O fato novo
O que está em discussão – e constitui o motivo de nossa matéria de capa – não é a sinceridade do homem, porém o fato de ele poder ser o catalisador de pensamentos e sentimentos que pareciam congelados desde 11 de setembro de 2001.
Ele é negro – como Martin Luther King e Malcolm X. Chama-se Hussein – como Saddam Hussein. Também responde pelo nome de Obama – que é quase Osama. É filho de pai queniano – daquela África que os ideólogos do neoliberalismo já declararam ser o continente perdido. Nasceu no Havaí – que só com muito favor pode ser considerado parte do território norte-americano. Fez seus primeiros estudos na Indonésia – o maior país muçulmano do mundo. Que esse homem, Barack Hussein Obama, possa vir a ser presidente dos Estados Unidos parece algo quase tão surreal quanto uma mulher virar papa. E, no entanto, até o momento, sua pré-candidatura é o maior fenômeno do processo eleitoral estadunidense, ameaçando as meticulosamente calculadas ambições de Hillary Clinton e despontando com a mais promissora alternativa democrata ao continuísmo republicano.
O segmento jovem, há décadas desinteressado pelo processo político, se sensibiliza com sua campanha. As inteligências se refrescam com sua retória cativante, charmosa como um drible de Ronaldinho. Pessoas que, desde 1989, não viam outra coisa além da alternância de dois clãs – os Bush e os Clinton – na Presidência, reconhecem nele o fato novo. Acima de tudo, Obama entra em cena como um sopro de oxigênio depois oito anos de apropriação mafiosa do poder por gente como Dick Chenney, Donald Rumsfeld e Paul Wolfowitz.

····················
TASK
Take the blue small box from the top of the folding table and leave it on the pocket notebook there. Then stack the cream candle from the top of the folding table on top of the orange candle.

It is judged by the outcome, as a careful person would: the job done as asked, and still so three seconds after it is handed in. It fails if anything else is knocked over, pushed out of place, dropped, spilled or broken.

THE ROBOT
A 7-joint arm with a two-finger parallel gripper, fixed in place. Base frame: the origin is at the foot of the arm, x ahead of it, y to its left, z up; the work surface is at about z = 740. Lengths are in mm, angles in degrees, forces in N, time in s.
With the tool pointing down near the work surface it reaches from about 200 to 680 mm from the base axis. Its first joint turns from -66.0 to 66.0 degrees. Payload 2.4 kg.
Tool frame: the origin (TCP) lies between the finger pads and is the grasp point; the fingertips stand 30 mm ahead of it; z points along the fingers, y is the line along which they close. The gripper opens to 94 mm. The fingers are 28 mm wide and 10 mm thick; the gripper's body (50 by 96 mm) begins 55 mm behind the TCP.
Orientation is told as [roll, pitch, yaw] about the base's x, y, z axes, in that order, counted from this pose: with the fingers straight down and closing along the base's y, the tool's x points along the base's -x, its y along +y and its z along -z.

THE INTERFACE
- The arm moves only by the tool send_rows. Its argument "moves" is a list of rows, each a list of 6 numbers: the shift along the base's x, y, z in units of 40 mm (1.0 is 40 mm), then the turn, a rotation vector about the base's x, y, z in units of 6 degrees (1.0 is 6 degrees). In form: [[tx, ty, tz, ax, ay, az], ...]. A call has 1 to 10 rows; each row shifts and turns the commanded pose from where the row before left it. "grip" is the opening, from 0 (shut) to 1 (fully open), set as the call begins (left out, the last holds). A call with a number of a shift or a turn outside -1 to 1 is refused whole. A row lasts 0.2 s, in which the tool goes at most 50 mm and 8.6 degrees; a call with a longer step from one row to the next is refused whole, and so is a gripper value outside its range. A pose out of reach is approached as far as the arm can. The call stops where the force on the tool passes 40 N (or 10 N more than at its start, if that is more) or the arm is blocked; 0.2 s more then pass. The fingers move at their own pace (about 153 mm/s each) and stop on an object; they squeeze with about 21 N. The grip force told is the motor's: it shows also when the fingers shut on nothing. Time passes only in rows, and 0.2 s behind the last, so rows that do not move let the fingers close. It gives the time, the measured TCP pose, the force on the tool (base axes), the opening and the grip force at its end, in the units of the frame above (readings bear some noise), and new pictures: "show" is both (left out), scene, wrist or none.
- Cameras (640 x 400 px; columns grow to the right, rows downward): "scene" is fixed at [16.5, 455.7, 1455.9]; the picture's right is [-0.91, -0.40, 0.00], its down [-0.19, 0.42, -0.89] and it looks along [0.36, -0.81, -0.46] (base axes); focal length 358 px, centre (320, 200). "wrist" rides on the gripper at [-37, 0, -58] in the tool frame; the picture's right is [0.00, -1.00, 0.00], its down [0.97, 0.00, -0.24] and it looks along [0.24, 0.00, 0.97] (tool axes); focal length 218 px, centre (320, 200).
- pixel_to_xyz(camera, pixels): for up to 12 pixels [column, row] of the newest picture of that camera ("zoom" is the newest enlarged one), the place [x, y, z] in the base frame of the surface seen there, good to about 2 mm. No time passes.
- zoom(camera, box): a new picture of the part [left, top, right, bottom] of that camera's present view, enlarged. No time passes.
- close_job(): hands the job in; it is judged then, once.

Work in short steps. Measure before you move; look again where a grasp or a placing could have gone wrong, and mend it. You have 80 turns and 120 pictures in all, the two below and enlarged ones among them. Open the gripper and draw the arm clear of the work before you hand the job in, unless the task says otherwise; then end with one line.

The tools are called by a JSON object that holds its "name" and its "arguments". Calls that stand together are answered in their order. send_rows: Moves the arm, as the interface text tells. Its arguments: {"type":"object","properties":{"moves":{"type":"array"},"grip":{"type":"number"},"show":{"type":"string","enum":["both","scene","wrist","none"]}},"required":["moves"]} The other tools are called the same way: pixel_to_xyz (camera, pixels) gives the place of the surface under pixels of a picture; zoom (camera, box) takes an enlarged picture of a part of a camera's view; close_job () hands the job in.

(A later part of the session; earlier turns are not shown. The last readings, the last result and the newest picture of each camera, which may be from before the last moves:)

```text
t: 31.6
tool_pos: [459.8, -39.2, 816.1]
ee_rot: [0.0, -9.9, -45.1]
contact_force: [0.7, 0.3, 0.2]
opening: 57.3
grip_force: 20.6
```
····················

Obama pode decepcionar? É claro que sim. Sócrates afirmou que a busca desinteressada da sabedoria, na qual se empenha o filósofo, é incompatível com o jogo de interesses que caracteriza a política. Tal ensinamento, que como outros chegou até nós via Platão, contém, implícito, um voto de desconfiança nos políticos. Em todos os políticos. Mais de dois milênios de história, transcorridos desde então, oferecem numerosos exemplos de sua pertinácia. Por que o pré-candidato democrata seria exceção? Ralph Nader, o patético “defensor dos consumidores”, outra vez postulante sem chances à Presidência dos Estados Unidos, acusa Obama de autocensurar seus melhores instintos. São as regras do jogo. O que está em discussão – e constitui o motivo de nossa matéria de capa – não é a sinceridade do homem, porém o fato de ele poder ser o catalisador de pensamentos e sentimentos que pareciam congelados desde 11 de setembro de 2001.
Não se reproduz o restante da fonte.